• What the exercise asks: Everything from the first line to the line containing "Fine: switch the" is to be repeated exactly; nothing past it.

• Collected data:
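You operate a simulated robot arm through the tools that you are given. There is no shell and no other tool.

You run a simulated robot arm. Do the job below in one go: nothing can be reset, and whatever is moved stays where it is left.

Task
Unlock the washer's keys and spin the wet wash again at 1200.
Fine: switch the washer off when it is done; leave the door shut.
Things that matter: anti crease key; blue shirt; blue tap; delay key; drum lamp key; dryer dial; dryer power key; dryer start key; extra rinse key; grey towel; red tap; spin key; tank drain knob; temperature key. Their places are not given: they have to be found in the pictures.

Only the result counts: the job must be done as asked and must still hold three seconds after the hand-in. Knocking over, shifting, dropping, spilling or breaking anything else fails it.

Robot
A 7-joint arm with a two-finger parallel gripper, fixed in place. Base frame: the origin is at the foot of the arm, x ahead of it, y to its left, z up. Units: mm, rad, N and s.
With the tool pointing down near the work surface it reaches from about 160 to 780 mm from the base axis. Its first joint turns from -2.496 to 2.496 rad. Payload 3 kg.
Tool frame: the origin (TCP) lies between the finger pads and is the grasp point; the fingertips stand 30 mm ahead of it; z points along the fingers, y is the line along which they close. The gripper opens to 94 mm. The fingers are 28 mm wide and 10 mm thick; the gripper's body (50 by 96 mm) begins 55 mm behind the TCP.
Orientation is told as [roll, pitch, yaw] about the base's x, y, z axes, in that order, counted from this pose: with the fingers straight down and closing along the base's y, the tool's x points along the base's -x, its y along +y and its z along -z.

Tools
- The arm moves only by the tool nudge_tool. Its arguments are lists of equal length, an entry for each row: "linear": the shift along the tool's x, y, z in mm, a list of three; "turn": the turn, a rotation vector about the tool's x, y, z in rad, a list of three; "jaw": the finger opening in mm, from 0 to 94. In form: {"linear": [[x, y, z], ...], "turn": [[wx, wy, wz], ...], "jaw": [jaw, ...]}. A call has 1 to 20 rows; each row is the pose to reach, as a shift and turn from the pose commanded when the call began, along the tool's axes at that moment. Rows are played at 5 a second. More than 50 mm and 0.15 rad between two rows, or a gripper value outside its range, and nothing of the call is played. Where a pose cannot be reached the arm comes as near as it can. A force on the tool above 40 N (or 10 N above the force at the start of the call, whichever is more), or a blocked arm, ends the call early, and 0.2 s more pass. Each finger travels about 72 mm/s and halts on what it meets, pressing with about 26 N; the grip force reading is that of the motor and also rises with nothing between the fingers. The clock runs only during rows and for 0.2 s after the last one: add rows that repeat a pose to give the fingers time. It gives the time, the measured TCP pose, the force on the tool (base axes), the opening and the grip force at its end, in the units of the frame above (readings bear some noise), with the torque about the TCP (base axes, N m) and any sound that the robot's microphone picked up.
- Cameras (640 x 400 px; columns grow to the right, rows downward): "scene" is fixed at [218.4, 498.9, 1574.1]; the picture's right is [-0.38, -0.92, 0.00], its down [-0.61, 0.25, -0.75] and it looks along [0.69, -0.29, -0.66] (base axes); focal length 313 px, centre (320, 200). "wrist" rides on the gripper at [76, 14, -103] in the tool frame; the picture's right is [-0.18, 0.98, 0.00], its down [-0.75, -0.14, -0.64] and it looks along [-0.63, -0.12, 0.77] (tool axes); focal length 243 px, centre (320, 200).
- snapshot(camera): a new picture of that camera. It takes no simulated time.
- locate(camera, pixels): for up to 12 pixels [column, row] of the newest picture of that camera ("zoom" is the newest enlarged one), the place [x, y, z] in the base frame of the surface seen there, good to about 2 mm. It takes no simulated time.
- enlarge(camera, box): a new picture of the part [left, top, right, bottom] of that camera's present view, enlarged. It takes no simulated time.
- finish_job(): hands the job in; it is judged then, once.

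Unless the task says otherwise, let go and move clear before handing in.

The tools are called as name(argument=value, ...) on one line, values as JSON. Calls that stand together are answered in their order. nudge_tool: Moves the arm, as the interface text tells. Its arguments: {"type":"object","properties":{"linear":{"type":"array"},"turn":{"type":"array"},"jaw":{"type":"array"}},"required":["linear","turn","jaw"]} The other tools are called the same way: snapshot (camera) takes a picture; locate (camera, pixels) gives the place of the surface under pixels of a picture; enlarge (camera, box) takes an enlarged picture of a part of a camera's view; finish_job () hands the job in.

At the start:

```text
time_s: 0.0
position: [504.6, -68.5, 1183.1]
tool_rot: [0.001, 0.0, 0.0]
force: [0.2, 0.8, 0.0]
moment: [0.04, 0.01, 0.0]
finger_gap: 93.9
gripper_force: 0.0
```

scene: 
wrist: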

• Exercise response:
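You operate a simulated robot arm through the tools that you are given. There is no shell and no other tool.

You run a simulated robot arm. Do the job below in one go: nothing can be reset, and whatever is moved stays where it is left.

Task
Unlock the washer's keys and spin the wet wash again at 1200.
Fine: switch the washer off when it is done; leave the door shut.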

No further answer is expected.